Summertime, when the living is at least partly composing..
When I told Davy I was working on a blog post about my newly finished piece, he said “You can call it ‘Rock Music,’ hehehe” (insert Elmer Fudd laugh here). Which I rejected as too on the nose.
It’s a piece for wind ensemble and video, written for the UMaine Symphonic Band upcoming season, and yes, it’s called Slate. And features lots of pictures of slate, movies of splitting slate, slate used for walls, roofs, etc. All kinds of slate (and shale, to be precise).
I realize that just using the word is borderline too trendy. There’s a new home décor store called Slate in Burlington, the town where we spend some summer composing time; there’s the established online magazine, a software program, a network for cryptocurrency, a roadbike model (with a “custom lefty fork”), and a MVMT-brand watch. A lot of people like this word, and the image/style it implies, and so do I.
We surrounded by the stuff here in the Vermont place, with walls and walkways that Dad built around the house all using slate, and the beach pretty much covered in skippable slate pieces that extend out under the lakeshore. When people have visited us in the past, some have actually suggested that I need to use the images around here in a piece, and this summer it finally happened.
I started with the idea of using the various definitions of the rock, and was going to incorporate the actual text in the piece, but eventually decided that would take away from the band’s performance. But the definitions certainly wound up organizing the piece into sections, so that showing slate “in use” were contrasted with slate in nature, or slate “up close.” The basic definition, noun only, usually lists the following elements:
________________________________________________
slate
slāt/
noun
a fine-grained gray, green, or bluish metamorphic rock easily split into smooth, flat pieces.
a flat piece of slate used as roofing material.
a flat piece of slate used for writing on, typically framed in wood, formerly used in schools.
a board showing the identifying details of a take of a motion picture, which is held in front of the camera at its beginning and end.
a small portable computer that accepts input directly onto its screen rather than via a keyboard or mouse; a tablet computer.
a bluish-gray color.
a list of candidates for election to a post or office, typically a group sharing a set of political views.
a range of something offered.
____________________________________________
Some definitions wound up being too specific for an impressionistic piece, so the election slate and the blackboard slate got eliminated pretty quickly.
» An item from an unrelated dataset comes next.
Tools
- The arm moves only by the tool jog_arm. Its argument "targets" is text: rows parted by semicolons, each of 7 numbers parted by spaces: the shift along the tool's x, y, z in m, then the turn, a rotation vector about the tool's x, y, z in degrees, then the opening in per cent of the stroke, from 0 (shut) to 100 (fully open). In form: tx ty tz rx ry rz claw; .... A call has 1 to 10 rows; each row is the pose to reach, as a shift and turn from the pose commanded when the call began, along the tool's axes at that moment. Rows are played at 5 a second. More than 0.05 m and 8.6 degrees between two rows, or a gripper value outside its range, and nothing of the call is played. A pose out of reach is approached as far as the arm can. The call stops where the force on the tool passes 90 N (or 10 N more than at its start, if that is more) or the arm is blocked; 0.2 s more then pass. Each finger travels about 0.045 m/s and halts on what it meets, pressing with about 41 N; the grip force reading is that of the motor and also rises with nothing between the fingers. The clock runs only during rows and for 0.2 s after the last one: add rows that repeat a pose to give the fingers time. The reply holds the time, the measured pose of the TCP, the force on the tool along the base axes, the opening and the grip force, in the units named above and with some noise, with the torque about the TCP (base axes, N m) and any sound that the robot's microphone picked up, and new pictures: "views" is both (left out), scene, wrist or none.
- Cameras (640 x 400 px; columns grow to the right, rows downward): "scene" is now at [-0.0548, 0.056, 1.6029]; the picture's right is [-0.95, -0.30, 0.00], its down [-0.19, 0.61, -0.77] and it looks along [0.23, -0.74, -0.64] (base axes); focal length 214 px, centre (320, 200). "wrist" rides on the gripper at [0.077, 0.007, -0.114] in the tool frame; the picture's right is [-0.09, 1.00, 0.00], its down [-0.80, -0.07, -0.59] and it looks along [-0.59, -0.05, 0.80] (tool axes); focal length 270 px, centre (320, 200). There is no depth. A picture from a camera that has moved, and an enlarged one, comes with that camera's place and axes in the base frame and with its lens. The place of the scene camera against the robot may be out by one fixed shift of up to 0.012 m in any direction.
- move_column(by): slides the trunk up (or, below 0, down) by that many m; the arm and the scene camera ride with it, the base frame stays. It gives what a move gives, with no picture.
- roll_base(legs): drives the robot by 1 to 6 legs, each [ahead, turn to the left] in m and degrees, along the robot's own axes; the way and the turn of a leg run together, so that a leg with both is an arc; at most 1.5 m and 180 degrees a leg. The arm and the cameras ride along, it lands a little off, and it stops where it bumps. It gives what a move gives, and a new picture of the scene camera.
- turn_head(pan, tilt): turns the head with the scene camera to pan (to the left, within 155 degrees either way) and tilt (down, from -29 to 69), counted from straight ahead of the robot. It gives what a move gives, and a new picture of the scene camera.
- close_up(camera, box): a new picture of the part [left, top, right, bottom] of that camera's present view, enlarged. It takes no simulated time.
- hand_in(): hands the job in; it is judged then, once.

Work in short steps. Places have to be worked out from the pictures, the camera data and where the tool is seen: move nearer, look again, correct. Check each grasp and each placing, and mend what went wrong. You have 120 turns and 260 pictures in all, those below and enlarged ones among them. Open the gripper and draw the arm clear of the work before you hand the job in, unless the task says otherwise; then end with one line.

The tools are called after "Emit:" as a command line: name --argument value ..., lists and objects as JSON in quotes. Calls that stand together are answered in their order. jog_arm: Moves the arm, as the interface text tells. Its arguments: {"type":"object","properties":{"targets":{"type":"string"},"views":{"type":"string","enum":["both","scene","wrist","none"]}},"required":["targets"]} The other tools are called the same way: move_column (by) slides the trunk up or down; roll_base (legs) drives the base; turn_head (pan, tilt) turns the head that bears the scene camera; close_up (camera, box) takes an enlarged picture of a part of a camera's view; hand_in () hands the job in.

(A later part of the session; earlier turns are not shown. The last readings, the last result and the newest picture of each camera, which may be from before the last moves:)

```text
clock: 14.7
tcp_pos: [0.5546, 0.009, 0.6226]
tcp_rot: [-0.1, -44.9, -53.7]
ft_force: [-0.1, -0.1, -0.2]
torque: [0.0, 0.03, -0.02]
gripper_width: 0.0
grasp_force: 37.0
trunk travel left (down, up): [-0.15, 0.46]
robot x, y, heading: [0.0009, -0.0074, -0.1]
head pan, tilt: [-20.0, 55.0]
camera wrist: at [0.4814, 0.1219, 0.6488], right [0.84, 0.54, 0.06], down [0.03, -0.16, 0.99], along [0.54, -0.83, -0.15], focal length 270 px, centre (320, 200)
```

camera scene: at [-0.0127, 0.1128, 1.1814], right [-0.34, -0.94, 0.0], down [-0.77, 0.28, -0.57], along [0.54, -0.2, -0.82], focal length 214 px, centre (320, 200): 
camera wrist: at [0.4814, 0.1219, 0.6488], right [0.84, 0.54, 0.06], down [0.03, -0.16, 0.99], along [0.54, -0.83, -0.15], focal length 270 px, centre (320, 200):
What wound up staying was relatively stately, and this will be especially so when it’s performed at the Collins Center this year in Orono. There will be a large screen above the band, so the slate pieces will be suspended above the players in slowly moving images, almost as a procession.
Obviously, it hasn’t been played yet – I’m working on the parts for the players now. But I made the director, Chris White, a demo of the piece using midi to replace the band (not ideal, true, but potentially helpful). Here’s the opening, using a mix of electronic and fake-wind ensemble sounds.
No splitting rocks in this section – that’s for when the lower brass take over. Hehehe.